*** EXTRACTED TEXT ***

IETF energy efficiency and decarbonisation studies, Spring 2021
Organisations can apply for a share of up to £40 million to carry out feasibility and engineering studies into energy efficiency and decarbonisation technologies for industrial processes.
Opportunity Details
When
Registration Opens
08/03/2021
Registration Closes
14/07/2021
Award
The total eligible project costs for a feasibility study application must be £30,000 to £7 million, and for an engineering study application, £50,000 to £14 million. Up to 65% of these costs can be covered depending on business size.
Organisation
Innovate UK
This competition aims to support feasibility and engineering studies necessary to enable an investment decision in energy efficiency and deep decarbonisation solutions. This is the second round of the IETF Phase 1 competition.
IETF will award up to £40 million across 2 strands. These are:
- feasibility and engineering studies (this strand)
- deployment projects
In this strand, you must be an industrial businesses of any size to apply. You can apply on your own or in collaboration with other organisations. Your project must take place at a manufacturing site or data centre in England, Wales or Northern Ireland and be led by the operator of that site.
The other competition strand, IETF deployment of energy efficiency technologies, Spring 2021, will fund projects that deploy energy efficiency technology.
Your project must:
- start by 01 July 2022
- end by 30 June 2024
- last up to 12 months if it is a feasibility study
- last up to 24 months if it is an engineering study
The end-beneficiary of the study must be a single manufacturing site or data centre in England, Wales or Northern Ireland.
You can include multiple projects within your application but you must make sure:
- all projects are located at the same eligible site
- all individual elements are eligible
If you are submitting multiple studies, we will assess your application as a single submission.
If you want to apply to conduct studies across different sites, you will need to submit one application for each site.
Commitment to knowledge sharing
You must consent to produce a case study for knowledge sharing during your project. It will be made publicly available so should not include any commercially sensitive information.
For this competition your business must fall into the following categories of activity:
- manufacturing 10(000) through to 33(200)
- data centres 63(110)
If you are a parent company with a SIC Code which does not reflect the activity carried out at the site of the proposed project, please email ietf@innovateuk.ukri.org with your organisation’s details, project locations and a brief outline of your project. An example of this would be where a data centre is owned by a telecoms company. We will work with you to establish whether the activity at the site is eligible for this competition.

***

▶ REQUEST 1:
Retype the section of the extracted text that opens with "- data centres" and closes with "for this competition.".
▶ REQUEST 2:
Supply the part of the extracted text that comes after its last sentence.

*** INFORMATION SHOWN ***

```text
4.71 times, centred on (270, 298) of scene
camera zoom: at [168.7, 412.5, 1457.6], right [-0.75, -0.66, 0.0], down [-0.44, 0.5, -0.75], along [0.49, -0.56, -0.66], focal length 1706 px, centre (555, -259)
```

***

▶ EXERCISE ANSWER 1:
- data centres 63(110)
If you are a parent company with a SIC Code which does not reflect the activity carried out at the site of the proposed project, please email ietf@innovateuk.ukri.org with your organisation’s details, project locations and a brief outline of your project. An example of this would be where a data centre is owned by a telecoms company. We will work with you to establish whether the activity at the site is eligible for this competition.

▶ EXERCISE ANSWER 2:
Feasibility studies
A feasibility study aims to investigate a chosen technological solution and the technical, economic and operational impacts that this technology would have if it was to be deployed to the process in the future.
Applicants carrying out a feasibility study of technologies associated with energy efficiency should aim to demonstrate the economic case for the technology and associated emissions reductions, while ensuring that the technological barriers are identified and are manageable.
For deep decarbonisation feasibility studies, applicants should demonstrate that the technology is sufficiently well-developed and feasible to be used in the process, while increasing understanding of the economic impacts that deploying the solution will have on the process. Feasibility studies should not be carried out as part of an options analysis, as a single technology should have been already identified prior to the study.
Engineering study
An engineering study is a detailed project plan that identifies specific technical and operational requirements, equivalent to a Front-End Engineering and Design (FEED) study. The output of an engineering study is expected to be a full project plan, incorporating all of the information required to fully understand a project and to allow the project to be at a state where a final investment decision can be made.
Your project must provide sufficient detail to arrive at an investment decision at the end of the engineering study, with key technical and project scheduling work already complete, including indication of full confidence that the project is ready to be delivered on receipt of internal approval.
Both feasibility studies and engineering studies must focus on energy efficiency or deep decarbonisation.
An online briefing event will be held on 11th March, 10am-12.45pm: click here to register for a place.
If you want help to find a project partner or for general advice on developing and improving your application, contact Jenni Mcdonnell, jenni.mcdonnell@iuk.ktn-uk.org, at the Knowledge Transfer Network.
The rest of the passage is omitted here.